I did use the drop dead thing once a long time ago at a gym. Back then they’d add years instead of dropping the price. They offered me 3 years for a price. I pulled out my card, slid it across the table in front of them, left it there and said ‘5 years at that price’. They didn’t say anything, they just took my card and went to process it lol.

There’s two things where I’m probably different though. I might ask, but if I demand something like my final offer is X, I’m prepared to walk away if I tell them that. And salespeople don’t intimidate me. In a room full of salespeople I’m generally confident that I’m at the top of the food chain. My sales approach is radically different than a car salesperson, but I certainly understand what they’re doing as well as they do.

I’ve never heard that one IRL, but have heard references to it…esp Seinfeld.
[Seinfeld link] https://getyarn.io/yarn-clip/1e44b1cd-9a72-4916-afb4-9bc16e5f741a [/linkylinky]

Fyi what a car salesperson does is try and convince you to buy something whether or not you want it. Modern sales methodology is about filtering out people that don’t want or aren’t ready to buy. Traditional.sales would never ask a question that you can answer no to. I do it all the time, right upfront. If it’s a no, thanks, move along.

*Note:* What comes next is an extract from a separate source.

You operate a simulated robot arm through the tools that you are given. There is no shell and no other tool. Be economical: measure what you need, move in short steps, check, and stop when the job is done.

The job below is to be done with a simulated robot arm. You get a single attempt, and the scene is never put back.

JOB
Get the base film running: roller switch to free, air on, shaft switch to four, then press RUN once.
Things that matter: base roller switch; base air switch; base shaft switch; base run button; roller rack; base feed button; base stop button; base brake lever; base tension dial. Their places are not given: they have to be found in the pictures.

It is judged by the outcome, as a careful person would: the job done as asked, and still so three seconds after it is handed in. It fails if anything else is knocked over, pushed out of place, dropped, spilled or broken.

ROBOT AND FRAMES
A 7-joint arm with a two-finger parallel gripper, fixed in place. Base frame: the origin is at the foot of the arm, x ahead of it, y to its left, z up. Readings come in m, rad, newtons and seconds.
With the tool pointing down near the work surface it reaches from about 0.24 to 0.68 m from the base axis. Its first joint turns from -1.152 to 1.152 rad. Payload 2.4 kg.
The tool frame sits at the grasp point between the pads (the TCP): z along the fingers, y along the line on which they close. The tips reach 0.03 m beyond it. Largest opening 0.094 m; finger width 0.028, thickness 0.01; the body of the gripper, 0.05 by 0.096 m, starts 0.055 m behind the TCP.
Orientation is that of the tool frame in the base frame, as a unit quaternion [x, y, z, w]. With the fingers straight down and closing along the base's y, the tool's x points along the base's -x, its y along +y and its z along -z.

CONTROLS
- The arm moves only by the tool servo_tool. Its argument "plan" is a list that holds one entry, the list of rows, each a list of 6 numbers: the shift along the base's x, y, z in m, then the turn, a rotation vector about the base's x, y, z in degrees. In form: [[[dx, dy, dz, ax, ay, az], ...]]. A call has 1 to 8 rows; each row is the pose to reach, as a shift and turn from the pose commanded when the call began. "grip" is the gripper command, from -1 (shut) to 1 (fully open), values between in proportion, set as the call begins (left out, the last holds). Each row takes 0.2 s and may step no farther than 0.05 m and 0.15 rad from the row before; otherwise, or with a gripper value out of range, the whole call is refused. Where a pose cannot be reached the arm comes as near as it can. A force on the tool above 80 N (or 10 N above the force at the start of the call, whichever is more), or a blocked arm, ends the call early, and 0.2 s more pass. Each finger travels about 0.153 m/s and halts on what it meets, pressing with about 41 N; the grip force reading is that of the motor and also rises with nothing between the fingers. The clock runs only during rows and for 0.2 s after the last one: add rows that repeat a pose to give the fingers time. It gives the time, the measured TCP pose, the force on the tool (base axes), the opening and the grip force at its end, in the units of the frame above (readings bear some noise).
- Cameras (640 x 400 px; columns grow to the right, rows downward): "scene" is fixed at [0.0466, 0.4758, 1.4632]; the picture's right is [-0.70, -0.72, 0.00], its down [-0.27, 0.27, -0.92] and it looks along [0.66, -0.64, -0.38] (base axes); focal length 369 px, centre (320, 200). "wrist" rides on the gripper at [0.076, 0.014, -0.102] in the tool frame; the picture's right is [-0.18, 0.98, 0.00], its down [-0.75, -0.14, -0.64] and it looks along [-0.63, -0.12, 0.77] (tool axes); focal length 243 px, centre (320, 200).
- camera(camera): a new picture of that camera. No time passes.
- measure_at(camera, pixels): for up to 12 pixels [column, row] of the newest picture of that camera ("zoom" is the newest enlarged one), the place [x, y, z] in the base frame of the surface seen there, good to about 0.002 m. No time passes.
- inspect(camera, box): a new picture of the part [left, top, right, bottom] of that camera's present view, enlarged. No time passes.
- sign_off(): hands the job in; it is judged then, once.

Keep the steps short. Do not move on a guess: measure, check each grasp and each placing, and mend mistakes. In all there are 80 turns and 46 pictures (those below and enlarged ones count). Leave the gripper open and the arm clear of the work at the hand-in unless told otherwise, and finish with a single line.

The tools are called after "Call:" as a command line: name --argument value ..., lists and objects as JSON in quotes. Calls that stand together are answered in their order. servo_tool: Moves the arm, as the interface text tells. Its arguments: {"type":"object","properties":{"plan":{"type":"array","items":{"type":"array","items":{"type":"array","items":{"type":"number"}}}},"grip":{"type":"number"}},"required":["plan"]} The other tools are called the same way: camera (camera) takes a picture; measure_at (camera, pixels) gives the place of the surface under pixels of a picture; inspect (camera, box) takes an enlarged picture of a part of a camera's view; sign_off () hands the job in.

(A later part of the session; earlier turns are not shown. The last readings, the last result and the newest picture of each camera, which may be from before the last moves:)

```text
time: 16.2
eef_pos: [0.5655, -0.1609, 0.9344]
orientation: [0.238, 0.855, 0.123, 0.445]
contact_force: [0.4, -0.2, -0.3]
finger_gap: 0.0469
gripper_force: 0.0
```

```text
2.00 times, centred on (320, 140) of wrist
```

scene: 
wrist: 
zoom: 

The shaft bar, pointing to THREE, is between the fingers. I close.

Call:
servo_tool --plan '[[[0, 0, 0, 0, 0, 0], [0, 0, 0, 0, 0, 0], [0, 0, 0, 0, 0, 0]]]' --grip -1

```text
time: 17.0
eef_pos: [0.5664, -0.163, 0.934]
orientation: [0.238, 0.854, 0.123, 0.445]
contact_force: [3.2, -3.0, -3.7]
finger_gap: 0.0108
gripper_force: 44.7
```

The simple thing that these people don’t use is called bant. Budget authority need and timeframe. You need to establish all four, by asking.

I had a guy yesterday asking me to quote on a 15k contract or so. I knew he had the authority and need. I asked him what his timeframe was, he said immediately. I asked about budget, he tells me like 3k. So, Im not even going to quote him and I told him that.
Instead I said it would be a 90 day job and we would do half upfront and half when completed in 90 days . Now he’s actually interested. Did I try and close him? Nope. Told him when he has the budget to call me. Then I’ll close.

I could go on at length. And sometimes do.